Incidentally, I was shocked to find out that many locals considered this an impossibility! Firstly I decided to burn nothing. If mulching was the Eureka discovery of plant cultivation, it was good enough for me.
So I cut my grasses and creepers and just left them where they fell, or chucked them on a pile of unsalted, unwanted, natural products, including kitchen waste, wood shavings, brown leaves and paper.
This mass grave of soon to be insect fecal matter provided new soil within about 6 months and the continuous process of adding to the top whilst taking from the bottom meant I had a consistant production line, and being made from the most local of ingredients, I was sure it would work well in the climatic conditions.
But soil being the engine, it needed some fuel, and my pure vegetable compost was not broken down yet, so I planted beans and peanuts. Apart from being almost perfectly nutritionally balanced food, they also add nitrogen to the soil as they grow. Then by harvest time, the compost would be ready and I could grow whatever the season allowed.
The beans and peanuts were juicy and delicious, and due to the health of the soil, untouched by bugs and insects, who had easier targets in my nearby compost heaps and buckets. Insects generally prefer dead or dying targets.
In as many places as possible, I also set up washing lines, from which birds could drop their mini nitrogen bombs (incidentally, the whole mess of a food prod. system we have now is a hangover from leftover bomb fuels being used as fertiliser).

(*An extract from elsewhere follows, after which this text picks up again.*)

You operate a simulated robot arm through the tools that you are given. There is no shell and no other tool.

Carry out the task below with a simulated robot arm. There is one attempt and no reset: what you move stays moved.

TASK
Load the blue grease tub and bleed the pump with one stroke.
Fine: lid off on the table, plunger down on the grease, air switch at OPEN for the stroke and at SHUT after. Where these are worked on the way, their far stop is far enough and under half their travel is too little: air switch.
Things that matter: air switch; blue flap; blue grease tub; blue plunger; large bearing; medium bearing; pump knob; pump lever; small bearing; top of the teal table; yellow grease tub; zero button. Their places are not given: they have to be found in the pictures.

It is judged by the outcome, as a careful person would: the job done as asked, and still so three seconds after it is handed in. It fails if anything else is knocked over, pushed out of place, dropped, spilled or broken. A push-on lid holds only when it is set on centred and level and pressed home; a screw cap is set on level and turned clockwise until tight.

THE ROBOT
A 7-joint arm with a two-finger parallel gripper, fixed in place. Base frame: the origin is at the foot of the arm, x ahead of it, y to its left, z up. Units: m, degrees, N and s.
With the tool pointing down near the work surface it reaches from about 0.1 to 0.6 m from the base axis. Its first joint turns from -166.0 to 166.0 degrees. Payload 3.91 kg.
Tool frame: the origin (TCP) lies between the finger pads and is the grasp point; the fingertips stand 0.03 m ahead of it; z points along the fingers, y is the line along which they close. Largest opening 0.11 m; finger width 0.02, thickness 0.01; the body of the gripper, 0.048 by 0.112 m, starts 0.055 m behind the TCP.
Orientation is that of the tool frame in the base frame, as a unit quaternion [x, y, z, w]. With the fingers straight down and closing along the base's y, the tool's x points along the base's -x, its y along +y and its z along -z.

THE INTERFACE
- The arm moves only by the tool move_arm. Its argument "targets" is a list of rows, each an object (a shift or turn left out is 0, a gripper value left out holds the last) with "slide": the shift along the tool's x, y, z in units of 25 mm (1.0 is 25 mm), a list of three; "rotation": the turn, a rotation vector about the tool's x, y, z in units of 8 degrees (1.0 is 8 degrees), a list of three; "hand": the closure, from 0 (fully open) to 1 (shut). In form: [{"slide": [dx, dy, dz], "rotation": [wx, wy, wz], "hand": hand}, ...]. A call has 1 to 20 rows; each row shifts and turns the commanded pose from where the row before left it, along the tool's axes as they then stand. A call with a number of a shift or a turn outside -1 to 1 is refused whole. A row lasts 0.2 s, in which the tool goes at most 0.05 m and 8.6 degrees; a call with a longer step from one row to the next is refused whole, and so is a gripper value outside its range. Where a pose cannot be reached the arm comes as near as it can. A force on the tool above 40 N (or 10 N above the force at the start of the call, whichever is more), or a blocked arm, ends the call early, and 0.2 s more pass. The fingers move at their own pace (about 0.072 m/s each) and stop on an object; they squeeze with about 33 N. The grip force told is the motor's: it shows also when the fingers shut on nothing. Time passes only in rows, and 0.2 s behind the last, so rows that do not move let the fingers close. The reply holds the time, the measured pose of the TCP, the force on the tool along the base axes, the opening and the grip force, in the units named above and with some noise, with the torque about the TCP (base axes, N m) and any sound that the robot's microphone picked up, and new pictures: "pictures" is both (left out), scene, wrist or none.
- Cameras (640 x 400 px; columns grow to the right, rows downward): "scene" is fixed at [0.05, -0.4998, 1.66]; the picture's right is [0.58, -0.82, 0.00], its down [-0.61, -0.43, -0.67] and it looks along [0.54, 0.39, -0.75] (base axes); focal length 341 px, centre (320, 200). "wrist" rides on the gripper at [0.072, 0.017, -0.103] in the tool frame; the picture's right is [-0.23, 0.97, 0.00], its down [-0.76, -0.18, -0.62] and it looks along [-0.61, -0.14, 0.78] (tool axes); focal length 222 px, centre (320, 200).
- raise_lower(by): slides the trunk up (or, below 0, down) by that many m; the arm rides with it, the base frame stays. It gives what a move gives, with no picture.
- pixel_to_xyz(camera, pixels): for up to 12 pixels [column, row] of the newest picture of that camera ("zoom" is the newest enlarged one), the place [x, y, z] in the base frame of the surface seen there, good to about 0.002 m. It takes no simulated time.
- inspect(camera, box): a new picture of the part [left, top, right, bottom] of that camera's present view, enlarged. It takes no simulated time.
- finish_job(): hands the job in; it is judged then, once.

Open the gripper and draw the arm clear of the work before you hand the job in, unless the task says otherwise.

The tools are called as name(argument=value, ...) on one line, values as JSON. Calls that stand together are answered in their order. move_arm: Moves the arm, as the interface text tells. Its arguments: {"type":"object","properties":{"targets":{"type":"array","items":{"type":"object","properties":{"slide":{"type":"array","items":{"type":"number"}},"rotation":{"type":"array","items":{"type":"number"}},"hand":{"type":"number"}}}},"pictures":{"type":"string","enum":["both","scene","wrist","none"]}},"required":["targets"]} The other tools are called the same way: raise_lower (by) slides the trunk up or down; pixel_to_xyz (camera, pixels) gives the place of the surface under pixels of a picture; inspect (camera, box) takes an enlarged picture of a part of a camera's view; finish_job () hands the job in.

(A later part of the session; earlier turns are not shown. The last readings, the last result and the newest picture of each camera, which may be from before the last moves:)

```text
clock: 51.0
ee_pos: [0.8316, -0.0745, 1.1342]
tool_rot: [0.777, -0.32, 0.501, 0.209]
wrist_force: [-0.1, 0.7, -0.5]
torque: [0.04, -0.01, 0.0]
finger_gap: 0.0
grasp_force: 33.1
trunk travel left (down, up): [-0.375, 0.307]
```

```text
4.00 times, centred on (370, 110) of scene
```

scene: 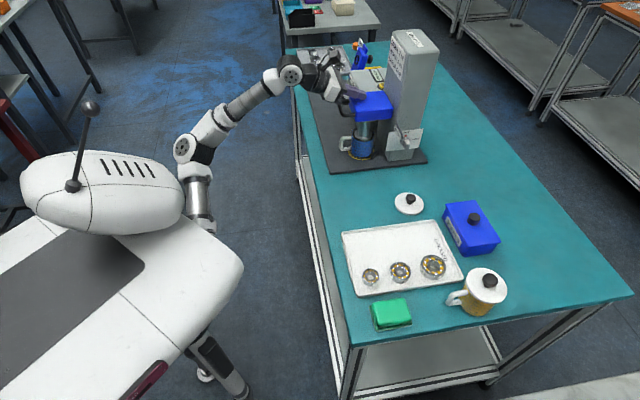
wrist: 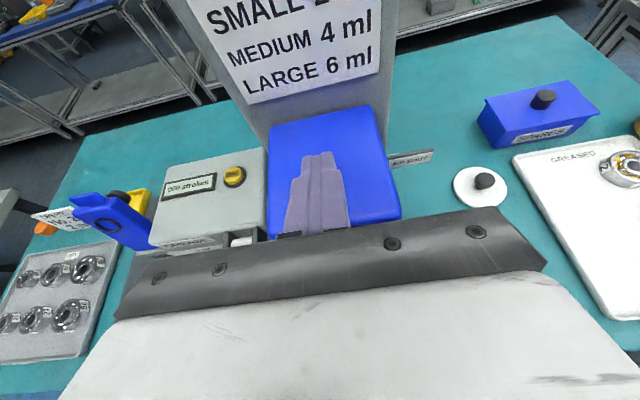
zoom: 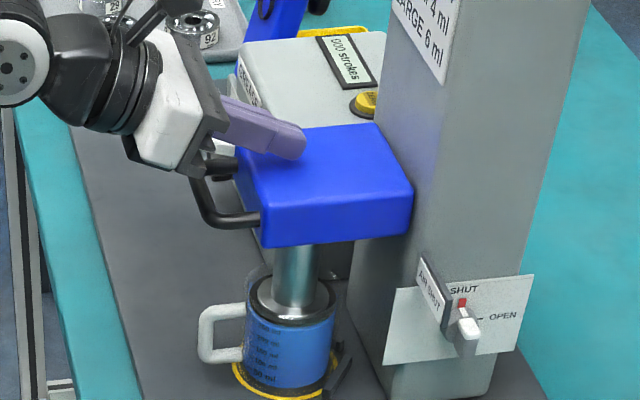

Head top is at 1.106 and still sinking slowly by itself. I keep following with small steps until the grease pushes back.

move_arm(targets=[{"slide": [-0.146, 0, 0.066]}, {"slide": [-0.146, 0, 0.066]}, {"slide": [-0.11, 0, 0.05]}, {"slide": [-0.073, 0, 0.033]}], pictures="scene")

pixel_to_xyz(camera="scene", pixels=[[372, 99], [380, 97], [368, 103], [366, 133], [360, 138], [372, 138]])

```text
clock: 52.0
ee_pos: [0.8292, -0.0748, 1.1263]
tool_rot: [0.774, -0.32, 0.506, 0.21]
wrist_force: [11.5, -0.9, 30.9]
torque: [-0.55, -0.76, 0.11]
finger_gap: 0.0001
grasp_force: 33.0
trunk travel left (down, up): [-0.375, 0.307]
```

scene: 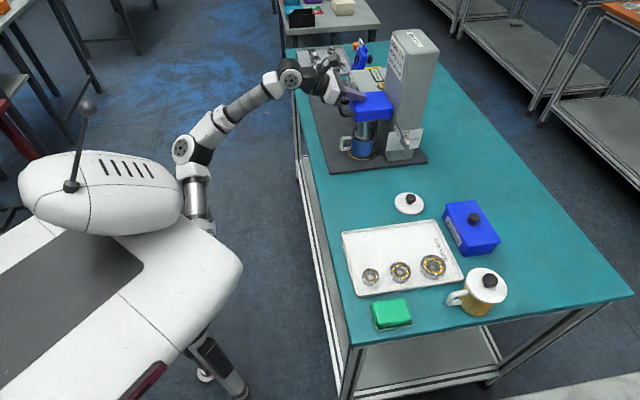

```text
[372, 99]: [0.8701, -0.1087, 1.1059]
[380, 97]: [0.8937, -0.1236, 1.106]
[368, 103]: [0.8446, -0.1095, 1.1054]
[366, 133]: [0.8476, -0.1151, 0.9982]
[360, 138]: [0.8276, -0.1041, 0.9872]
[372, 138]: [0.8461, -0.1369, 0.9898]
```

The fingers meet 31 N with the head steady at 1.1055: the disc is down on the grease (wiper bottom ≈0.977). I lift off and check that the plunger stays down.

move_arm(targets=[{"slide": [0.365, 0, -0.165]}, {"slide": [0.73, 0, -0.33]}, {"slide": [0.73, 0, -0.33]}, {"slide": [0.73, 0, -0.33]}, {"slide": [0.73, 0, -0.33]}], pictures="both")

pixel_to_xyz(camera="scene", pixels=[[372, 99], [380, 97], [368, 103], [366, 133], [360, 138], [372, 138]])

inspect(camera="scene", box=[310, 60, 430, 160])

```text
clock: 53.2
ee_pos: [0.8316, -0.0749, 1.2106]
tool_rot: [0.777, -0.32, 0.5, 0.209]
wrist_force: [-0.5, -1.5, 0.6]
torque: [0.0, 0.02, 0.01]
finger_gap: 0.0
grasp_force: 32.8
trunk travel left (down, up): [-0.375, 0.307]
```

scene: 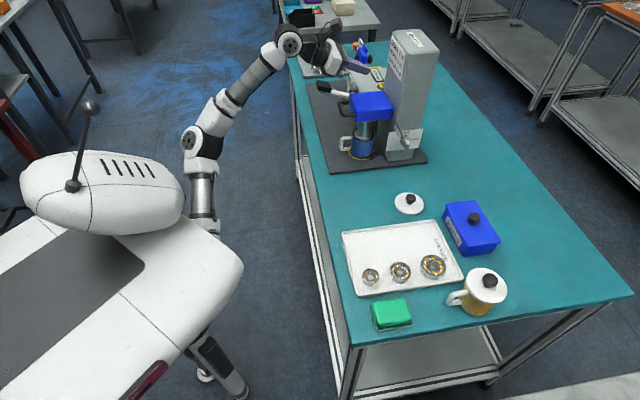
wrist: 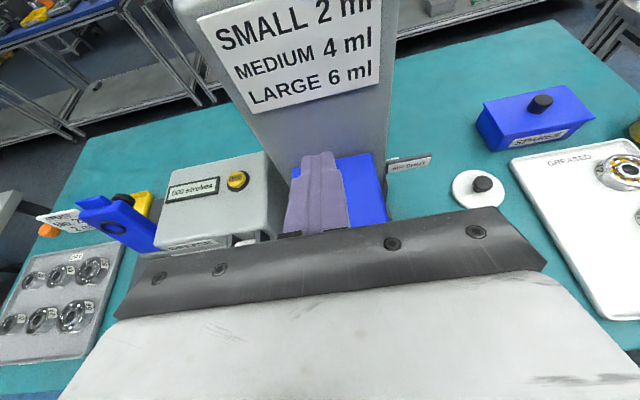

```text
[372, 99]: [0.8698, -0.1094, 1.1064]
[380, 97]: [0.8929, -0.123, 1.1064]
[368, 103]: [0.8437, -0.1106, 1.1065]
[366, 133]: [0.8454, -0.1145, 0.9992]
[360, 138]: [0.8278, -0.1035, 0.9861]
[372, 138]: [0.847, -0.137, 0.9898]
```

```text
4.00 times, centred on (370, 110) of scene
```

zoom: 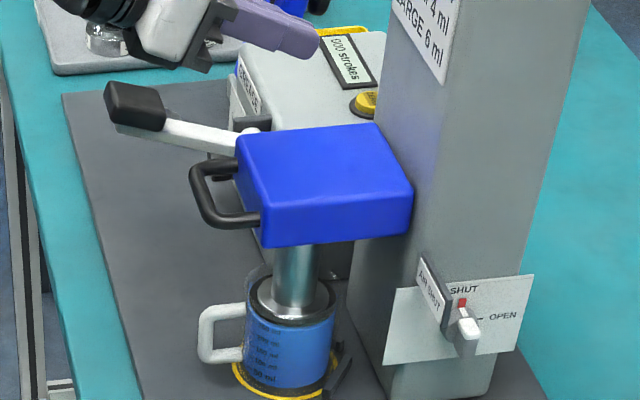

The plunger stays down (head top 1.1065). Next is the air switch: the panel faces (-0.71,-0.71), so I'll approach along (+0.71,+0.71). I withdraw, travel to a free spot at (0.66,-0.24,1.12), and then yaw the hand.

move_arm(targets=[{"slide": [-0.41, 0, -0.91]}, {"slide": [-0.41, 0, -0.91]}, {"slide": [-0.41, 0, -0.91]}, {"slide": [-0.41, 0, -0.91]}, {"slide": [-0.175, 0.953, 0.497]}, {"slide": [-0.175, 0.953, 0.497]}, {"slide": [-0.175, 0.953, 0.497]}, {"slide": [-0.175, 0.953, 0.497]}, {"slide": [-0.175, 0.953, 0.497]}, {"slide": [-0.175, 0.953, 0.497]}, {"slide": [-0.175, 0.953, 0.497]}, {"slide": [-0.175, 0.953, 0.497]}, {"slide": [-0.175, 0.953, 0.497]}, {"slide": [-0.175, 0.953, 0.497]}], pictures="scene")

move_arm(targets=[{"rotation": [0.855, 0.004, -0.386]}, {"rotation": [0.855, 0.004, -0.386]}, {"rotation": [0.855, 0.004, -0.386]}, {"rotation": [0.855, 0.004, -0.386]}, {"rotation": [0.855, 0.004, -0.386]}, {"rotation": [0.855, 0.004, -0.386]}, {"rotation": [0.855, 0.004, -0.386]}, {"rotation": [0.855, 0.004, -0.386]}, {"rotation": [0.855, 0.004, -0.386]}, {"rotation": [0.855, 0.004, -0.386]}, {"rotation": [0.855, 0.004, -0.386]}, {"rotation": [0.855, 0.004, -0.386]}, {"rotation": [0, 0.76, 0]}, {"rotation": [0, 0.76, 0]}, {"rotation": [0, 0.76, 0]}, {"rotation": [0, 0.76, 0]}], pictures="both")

This I felt, made a complete eco system. Even the Tanuki currently redesigning my vege. beds on a nightly basis has it's plus points. I've never had such well tilled soil.
When the compost was ready it absolutely reeked. Like cow dung with a citrus twang.
I didn't want to buy seeds though, so just flung a few old veges around, such as pumpkins, peppers, tomatoes potatoes and tsuru murasaki, and let them germinate and compete in the bed of foul smelling home made soil. To my surprise, it worked, and ever since then I've followed such patterns and the once gravelly patch at the back of my house provides joy and flavour in equal measures. Not to mention saving on ingredients for the cafe.
If you don't have a garden, why not try just burying all your unsalted vege waste in a planter. It works yo.